For the 10th anniversary, Carolina Whole Pig Pickin’ guests were treated to two slow-cooked whole hogs, some of Memphis Blues’ famous side dishes and an impressive selection of red, white and rosé wines. (Image: Catherine Roscoe Barr)

This is a concept that I’ve personally tested and wholeheartedly endorse. At the pig pickin’ festivities I enjoyed three of the wines on offer with my pork, all of which were selected to perfectly complement the feast: Selbach’s Riesling (Germany), Bartier Scholefield’s rosé (BC VQA), and Vina Robles red blend (California).

Siu and Heffelfinger are passionate about sharing their wine expertise and appreciation with their customers and have a great wine selection at Memphis Blues, with over a dozen reasonably priced varietals by the glass, at $6 to $9.

“When Park said I was a wine lover, that was just a nice way of saying wino”, cracks Siu, who met his business partner over 20 years ago at a wine class. “George took a wine class from me,” says Heffelfinger, who founded the Vancouver Wine Academy, “and we found out we were food and wine geeks, and we just started hanging out.”

The seed was planted for Memphis Blues when the two went gaga over their first pulled pork sandwiches, which they tried while passing through the Memphis airport on a business trip.

To Memphis Blues We Go

Co-owner George Siu chats with hungry guests. “On a good week we’ll go through eight and a half tons of meat per [restaurant],” he says. (Image: Catherine Roscoe Barr)

Already established in the industry, George as a wine educator and Park as a dessert restaurant owner, they began talking about bringing southern-style BBQ to Vancouver.
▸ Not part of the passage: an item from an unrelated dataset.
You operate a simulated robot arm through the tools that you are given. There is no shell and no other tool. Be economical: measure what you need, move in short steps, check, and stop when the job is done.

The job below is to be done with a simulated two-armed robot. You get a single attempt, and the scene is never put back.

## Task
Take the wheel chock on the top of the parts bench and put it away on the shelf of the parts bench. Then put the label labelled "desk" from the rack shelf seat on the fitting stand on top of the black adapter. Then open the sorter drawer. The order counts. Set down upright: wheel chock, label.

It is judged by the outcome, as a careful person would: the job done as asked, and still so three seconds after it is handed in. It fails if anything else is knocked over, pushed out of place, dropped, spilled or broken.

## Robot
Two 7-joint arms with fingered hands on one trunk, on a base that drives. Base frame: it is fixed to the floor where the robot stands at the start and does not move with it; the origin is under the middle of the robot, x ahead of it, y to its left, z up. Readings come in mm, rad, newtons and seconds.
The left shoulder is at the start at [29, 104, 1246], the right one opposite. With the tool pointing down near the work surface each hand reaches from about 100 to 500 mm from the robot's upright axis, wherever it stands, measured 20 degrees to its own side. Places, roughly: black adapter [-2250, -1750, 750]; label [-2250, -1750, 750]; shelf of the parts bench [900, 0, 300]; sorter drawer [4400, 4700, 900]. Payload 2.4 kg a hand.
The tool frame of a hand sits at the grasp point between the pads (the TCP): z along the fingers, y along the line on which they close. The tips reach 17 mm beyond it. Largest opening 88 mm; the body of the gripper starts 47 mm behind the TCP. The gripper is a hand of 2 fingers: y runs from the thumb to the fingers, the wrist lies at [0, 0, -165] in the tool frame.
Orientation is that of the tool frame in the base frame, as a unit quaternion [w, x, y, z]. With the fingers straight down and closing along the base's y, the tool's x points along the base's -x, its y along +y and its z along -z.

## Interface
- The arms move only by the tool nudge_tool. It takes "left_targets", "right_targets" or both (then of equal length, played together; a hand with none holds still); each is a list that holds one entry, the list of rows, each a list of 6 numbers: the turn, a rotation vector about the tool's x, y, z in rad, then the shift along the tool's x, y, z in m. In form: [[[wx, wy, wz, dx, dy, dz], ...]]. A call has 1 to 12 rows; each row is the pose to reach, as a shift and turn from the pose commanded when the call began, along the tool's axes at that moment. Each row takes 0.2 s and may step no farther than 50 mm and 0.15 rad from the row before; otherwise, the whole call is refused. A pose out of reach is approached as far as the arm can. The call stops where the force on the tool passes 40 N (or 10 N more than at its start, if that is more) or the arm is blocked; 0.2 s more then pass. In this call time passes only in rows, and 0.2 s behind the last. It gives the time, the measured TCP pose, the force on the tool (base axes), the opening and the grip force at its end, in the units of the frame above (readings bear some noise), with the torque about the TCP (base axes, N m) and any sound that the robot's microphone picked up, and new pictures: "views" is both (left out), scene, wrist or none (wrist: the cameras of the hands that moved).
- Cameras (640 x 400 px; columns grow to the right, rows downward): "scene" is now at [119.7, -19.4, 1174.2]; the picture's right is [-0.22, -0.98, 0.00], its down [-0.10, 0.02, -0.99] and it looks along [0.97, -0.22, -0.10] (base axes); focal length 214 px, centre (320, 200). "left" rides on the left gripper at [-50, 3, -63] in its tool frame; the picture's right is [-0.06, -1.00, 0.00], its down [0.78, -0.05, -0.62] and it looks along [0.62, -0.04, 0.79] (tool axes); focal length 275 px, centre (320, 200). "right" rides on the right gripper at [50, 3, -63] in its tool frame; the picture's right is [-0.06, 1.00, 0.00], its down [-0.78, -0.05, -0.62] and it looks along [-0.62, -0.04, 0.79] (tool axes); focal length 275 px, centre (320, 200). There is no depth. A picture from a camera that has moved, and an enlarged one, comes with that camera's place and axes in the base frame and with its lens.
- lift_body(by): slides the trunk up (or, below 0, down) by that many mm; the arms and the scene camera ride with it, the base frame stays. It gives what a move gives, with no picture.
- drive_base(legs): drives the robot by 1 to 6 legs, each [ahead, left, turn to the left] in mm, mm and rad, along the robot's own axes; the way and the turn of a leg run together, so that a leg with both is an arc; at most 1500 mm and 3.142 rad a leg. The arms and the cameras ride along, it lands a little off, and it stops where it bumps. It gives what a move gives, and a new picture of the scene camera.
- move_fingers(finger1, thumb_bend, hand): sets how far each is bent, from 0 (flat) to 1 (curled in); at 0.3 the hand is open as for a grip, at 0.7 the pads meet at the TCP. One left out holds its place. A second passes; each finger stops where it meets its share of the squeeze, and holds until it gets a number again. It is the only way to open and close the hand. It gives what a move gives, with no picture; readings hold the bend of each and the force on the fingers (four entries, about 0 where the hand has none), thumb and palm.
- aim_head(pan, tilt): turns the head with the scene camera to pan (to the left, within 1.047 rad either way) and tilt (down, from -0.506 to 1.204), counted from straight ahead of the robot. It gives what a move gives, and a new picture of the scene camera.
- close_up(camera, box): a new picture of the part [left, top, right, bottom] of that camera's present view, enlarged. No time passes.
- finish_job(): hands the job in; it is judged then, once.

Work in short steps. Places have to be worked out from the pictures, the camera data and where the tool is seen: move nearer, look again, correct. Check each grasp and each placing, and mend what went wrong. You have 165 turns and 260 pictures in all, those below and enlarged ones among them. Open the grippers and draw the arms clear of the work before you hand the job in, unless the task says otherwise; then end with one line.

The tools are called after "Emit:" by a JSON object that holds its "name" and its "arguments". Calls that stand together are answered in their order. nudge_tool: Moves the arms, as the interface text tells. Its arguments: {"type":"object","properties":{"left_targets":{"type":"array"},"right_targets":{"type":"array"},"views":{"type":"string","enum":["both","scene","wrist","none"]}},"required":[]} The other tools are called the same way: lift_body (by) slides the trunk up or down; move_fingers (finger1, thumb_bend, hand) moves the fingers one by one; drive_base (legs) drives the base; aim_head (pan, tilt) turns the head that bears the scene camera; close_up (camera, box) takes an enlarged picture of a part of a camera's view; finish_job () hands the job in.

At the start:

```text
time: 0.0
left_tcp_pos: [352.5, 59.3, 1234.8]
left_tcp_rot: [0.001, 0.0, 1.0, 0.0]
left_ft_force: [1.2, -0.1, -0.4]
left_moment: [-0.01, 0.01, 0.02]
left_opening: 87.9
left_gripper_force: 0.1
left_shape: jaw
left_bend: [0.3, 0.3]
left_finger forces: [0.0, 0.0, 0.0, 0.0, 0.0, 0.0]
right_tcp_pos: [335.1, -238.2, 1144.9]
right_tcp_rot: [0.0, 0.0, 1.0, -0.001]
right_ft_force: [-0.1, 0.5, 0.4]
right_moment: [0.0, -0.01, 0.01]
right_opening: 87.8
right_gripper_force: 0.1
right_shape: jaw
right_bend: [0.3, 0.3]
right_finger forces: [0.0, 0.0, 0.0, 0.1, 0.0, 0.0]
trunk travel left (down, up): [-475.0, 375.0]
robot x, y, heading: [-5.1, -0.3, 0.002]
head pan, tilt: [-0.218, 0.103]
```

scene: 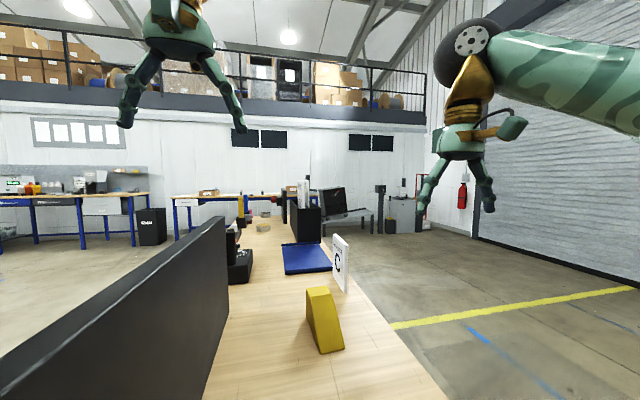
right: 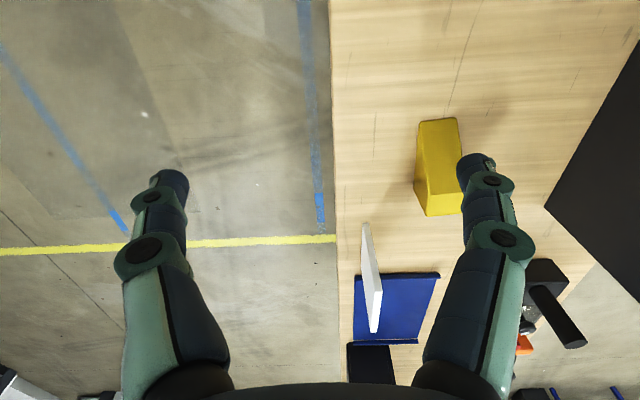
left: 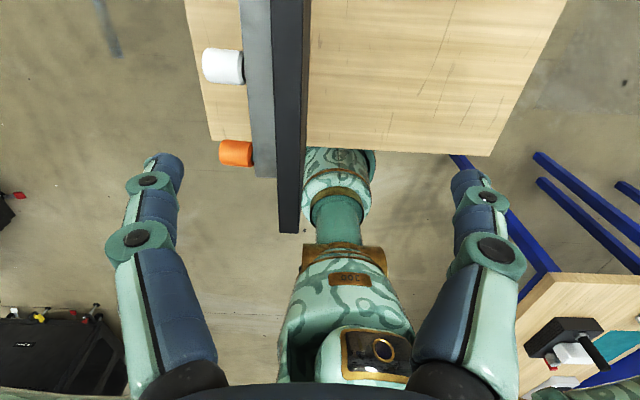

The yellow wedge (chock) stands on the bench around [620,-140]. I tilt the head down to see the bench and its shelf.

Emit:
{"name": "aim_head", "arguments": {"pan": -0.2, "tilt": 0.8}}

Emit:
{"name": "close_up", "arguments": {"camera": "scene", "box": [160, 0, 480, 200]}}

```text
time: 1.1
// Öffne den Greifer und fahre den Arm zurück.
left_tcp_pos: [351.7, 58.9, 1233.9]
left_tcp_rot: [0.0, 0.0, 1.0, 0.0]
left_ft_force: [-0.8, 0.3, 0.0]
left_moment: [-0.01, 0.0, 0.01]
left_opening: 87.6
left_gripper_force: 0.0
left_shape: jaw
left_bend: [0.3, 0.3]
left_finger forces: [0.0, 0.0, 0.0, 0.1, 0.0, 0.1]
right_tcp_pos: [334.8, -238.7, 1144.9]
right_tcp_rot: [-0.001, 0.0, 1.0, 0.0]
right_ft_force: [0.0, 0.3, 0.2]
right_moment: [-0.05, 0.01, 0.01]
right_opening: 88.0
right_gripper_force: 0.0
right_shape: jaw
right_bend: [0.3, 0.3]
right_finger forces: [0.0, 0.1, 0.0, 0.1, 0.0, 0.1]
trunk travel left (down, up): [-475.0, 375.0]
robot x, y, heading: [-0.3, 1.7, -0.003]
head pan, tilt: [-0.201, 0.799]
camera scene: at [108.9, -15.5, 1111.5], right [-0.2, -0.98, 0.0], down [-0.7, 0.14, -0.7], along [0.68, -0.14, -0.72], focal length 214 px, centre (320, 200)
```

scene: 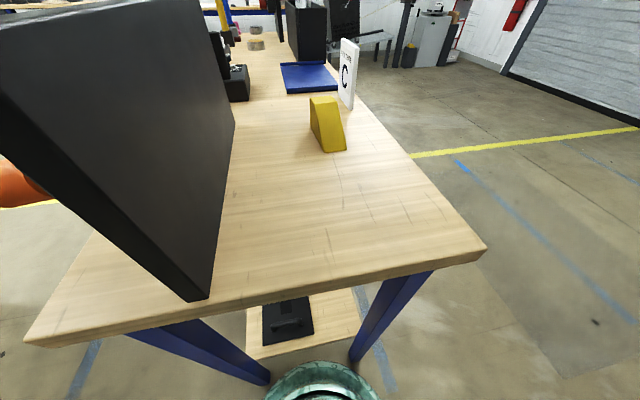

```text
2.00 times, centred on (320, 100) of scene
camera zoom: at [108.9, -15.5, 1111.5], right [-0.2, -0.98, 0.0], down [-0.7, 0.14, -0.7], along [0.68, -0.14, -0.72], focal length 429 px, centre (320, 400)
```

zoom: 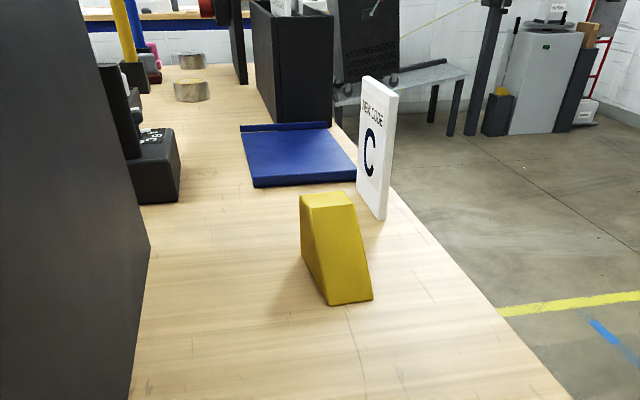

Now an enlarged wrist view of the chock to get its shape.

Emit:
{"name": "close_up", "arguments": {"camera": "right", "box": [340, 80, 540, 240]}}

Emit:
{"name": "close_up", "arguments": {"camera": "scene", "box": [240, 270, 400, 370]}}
They developed a business plan and headed down south to do some reconnaissance.

In Bringin’ Southern BBQ Home, there’s a funny story about their arrival at the Memphis in May World Championship Barbecue Cooking Contest, where they travelled to research authentic BBQ.

They were hoping to receive expert advice from some of the champion barbequers, but most of the competitors gave them a lukewarm reception.

One team, however, was happy to let Siu and Heffelfinger hang out with them and one member even challenged the “Yankees” to guess the ingredients in their prize-winning, closely-guarded dry rub.

“Being the food geeks that we are,” says Siu, “we scraped some into our hands, took a hearty smell, and listed off every single ingredient in [the] rub while Park wrote it all down in his notebook. As [the guy] realized his mistake, his face crumbled and it looked like he was going to throw up.”

The dry rub, it turns out, is a key component to southern-style BBQ, which I learned is very different from the boil-and-baste method used by many restaurants serving ribs (and many home cooks making them too, myself included).

BBQ magic revealed

Co-owner Park Heffelfinger gives us a peek inside the BBQ pit where chicken and ribs are slow cooking to perfection. (Image: Catherine Roscoe Barr)

Southern-style BBQ uses “low, slow heat, aromatic hard wood [to create the smoke], and a nice rub on it,” says Siu. “One of the things about smoking in the traditional southern style,” adds Heffelfinger, “is the dry rub forms a crust that’s called a bark, and if you don’t have a good bark, then you haven’t got authentic BBQ.

“In the first hour,” says Heffelfinger, “that’s where it all happens, the bark forms and the smoke permeates. After that it’s just about low, slow heat over a long period of time.”

Siu and Heffelfinger share their rub recipes and many other delicious gems (like pulled pork, beef brisket, cornbread, and BBQ spaghetti) in Bringin’ Southern BBQ Home, and, as of this week, are retailing a selection of their rubs and sauces at all of their restaurants (check out the dinner I made using their new all-purpose rub and recipes from their cookbook here).

They currently have five locations in BC, two of them in Vancouver, and another one set to open in Yaletown this spring. Also in store for next year: an expansion into the prairies, with locations opening in Alberta, Saskatchewan and Manitoba.